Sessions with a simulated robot
========================================

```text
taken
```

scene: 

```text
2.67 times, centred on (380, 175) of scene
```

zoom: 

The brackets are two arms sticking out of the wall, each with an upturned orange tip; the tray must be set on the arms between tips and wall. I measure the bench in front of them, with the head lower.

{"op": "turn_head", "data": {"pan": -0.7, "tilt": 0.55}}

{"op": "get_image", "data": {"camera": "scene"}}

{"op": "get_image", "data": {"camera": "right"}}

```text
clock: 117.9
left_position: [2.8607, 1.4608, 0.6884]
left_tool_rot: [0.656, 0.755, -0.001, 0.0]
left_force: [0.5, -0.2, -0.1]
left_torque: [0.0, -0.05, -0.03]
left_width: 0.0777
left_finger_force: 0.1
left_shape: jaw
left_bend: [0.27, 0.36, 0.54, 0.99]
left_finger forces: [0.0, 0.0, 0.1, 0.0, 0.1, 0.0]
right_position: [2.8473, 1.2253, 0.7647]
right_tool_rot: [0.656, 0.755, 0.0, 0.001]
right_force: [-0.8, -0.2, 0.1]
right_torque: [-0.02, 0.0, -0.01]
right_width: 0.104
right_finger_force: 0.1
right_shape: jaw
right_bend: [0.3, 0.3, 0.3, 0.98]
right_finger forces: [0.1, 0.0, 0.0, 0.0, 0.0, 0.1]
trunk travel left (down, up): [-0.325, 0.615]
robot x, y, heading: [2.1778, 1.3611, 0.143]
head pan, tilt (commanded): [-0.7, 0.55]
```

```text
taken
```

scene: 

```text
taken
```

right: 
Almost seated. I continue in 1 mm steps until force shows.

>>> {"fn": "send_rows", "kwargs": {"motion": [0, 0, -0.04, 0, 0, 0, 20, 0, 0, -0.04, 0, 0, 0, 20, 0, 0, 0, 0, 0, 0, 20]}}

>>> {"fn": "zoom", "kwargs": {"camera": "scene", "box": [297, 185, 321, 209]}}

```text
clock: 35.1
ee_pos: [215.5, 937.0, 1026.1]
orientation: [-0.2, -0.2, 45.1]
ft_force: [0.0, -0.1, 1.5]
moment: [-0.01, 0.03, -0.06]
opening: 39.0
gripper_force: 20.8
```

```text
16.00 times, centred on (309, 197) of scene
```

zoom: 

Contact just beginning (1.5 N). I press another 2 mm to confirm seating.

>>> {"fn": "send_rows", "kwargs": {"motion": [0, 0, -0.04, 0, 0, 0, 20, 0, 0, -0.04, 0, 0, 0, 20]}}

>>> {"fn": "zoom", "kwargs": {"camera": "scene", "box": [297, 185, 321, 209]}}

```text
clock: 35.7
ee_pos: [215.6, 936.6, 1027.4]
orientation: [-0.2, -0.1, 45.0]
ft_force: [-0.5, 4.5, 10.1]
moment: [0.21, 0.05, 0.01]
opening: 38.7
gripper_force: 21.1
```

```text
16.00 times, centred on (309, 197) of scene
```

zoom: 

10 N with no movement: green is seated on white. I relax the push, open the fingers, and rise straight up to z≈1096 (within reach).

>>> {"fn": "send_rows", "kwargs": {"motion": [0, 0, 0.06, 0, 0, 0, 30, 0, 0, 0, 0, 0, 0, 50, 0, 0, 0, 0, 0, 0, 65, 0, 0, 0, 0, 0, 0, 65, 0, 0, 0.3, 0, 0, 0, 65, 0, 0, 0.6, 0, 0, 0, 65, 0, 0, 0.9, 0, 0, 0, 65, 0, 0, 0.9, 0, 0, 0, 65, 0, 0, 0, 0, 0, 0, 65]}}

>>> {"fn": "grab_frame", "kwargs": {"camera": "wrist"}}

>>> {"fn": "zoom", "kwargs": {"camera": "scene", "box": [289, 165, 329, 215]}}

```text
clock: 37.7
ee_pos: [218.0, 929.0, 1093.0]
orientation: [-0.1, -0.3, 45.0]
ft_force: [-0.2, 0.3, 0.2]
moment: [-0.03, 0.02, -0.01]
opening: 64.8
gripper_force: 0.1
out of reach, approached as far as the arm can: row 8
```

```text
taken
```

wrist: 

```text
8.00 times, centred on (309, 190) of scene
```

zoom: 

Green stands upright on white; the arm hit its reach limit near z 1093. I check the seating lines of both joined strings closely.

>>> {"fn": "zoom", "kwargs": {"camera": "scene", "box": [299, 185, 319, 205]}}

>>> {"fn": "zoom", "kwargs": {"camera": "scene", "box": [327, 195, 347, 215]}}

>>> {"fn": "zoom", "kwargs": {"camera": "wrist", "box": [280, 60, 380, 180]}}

========================================

WORK TO BE COMPLETED →
What do the records say? Quote them all exactly. Write them as strings in a JSON array, leaving out blank lines.

TASK RESPONSE →
[
  "```text",
  "taken",
  "```",
  "scene: ",
  "```text",
  "2.67 times, centred on (380, 175) of scene",
  "```",
  "zoom: ",
  "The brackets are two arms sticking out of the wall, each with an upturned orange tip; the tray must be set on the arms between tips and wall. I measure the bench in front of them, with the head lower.",
  "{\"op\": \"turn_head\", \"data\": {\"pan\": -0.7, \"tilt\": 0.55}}",
  "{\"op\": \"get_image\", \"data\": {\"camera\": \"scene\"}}",
  "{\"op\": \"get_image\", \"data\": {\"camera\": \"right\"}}",
  "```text",
  "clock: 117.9",
  "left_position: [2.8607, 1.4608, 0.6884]",
  "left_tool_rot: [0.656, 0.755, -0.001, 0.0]",
  "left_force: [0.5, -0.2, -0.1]",
  "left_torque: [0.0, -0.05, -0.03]",
  "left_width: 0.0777",
  "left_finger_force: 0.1",
  "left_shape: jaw",
  "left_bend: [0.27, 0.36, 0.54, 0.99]",
  "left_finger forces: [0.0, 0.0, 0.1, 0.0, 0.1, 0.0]",
  "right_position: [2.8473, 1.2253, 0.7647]",
  "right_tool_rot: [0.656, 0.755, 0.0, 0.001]",
  "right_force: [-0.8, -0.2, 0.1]",
  "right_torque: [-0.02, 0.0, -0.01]",
  "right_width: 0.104",
  "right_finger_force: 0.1",
  "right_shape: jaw",
  "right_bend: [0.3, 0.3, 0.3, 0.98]",
  "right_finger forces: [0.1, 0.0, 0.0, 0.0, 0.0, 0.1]",
  "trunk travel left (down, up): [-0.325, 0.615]",
  "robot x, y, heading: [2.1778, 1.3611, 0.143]",
  "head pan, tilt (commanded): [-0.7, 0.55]",
  "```",
  "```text",
  "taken",
  "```",
  "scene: ",
  "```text",
  "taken",
  "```",
  "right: ",
  "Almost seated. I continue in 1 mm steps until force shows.",
  ">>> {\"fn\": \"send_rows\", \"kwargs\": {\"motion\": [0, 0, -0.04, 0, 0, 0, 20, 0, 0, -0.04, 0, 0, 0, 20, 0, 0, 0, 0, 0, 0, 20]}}",
  ">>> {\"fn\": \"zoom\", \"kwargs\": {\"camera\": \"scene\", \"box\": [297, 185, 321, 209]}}",
  "```text",
  "clock: 35.1",
  "ee_pos: [215.5, 937.0, 1026.1]",
  "orientation: [-0.2, -0.2, 45.1]",
  "ft_force: [0.0, -0.1, 1.5]",
  "moment: [-0.01, 0.03, -0.06]",
  "opening: 39.0",
  "gripper_force: 20.8",
  "```",
  "```text",
  "16.00 times, centred on (309, 197) of scene",
  "```",
  "zoom: ",
  "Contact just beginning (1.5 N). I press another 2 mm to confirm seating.",
  ">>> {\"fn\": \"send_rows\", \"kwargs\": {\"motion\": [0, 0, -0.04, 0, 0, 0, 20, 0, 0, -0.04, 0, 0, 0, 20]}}",
  ">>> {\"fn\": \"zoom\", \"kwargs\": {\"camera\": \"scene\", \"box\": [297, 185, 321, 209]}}",
  "```text",
  "clock: 35.7",
  "ee_pos: [215.6, 936.6, 1027.4]",
  "orientation: [-0.2, -0.1, 45.0]",
  "ft_force: [-0.5, 4.5, 10.1]",
  "moment: [0.21, 0.05, 0.01]",
  "opening: 38.7",
  "gripper_force: 21.1",
  "```",
  "```text",
  "16.00 times, centred on (309, 197) of scene",
  "```",
  "zoom: ",
  "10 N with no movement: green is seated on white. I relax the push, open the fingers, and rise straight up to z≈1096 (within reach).",
  ">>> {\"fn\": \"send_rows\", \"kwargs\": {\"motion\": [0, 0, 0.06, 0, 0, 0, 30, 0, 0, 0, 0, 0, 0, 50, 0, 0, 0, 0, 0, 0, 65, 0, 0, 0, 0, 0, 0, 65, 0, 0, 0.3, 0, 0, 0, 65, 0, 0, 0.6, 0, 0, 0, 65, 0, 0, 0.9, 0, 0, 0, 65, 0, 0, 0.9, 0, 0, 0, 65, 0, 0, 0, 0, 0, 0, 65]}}",
  ">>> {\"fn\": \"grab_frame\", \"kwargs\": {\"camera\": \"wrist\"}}",
  ">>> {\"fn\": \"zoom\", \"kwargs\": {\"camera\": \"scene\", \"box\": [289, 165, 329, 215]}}",
  "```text",
  "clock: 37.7",
  "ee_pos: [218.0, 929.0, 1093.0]",
  "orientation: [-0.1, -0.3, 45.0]",
  "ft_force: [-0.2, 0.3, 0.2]",
  "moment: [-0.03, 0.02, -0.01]",
  "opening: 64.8",
  "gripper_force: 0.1",
  "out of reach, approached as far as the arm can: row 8",
  "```",
  "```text",
  "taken",
  "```",
  "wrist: ",
  "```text",
  "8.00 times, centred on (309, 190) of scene",
  "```",
  "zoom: ",
  "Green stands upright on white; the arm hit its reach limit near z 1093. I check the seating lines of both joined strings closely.",
  ">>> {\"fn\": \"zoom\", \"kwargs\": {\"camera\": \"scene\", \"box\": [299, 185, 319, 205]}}",
  ">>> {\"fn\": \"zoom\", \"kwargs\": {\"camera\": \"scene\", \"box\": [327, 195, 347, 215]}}",
  ">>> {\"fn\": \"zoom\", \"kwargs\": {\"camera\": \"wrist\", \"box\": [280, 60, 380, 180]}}"
]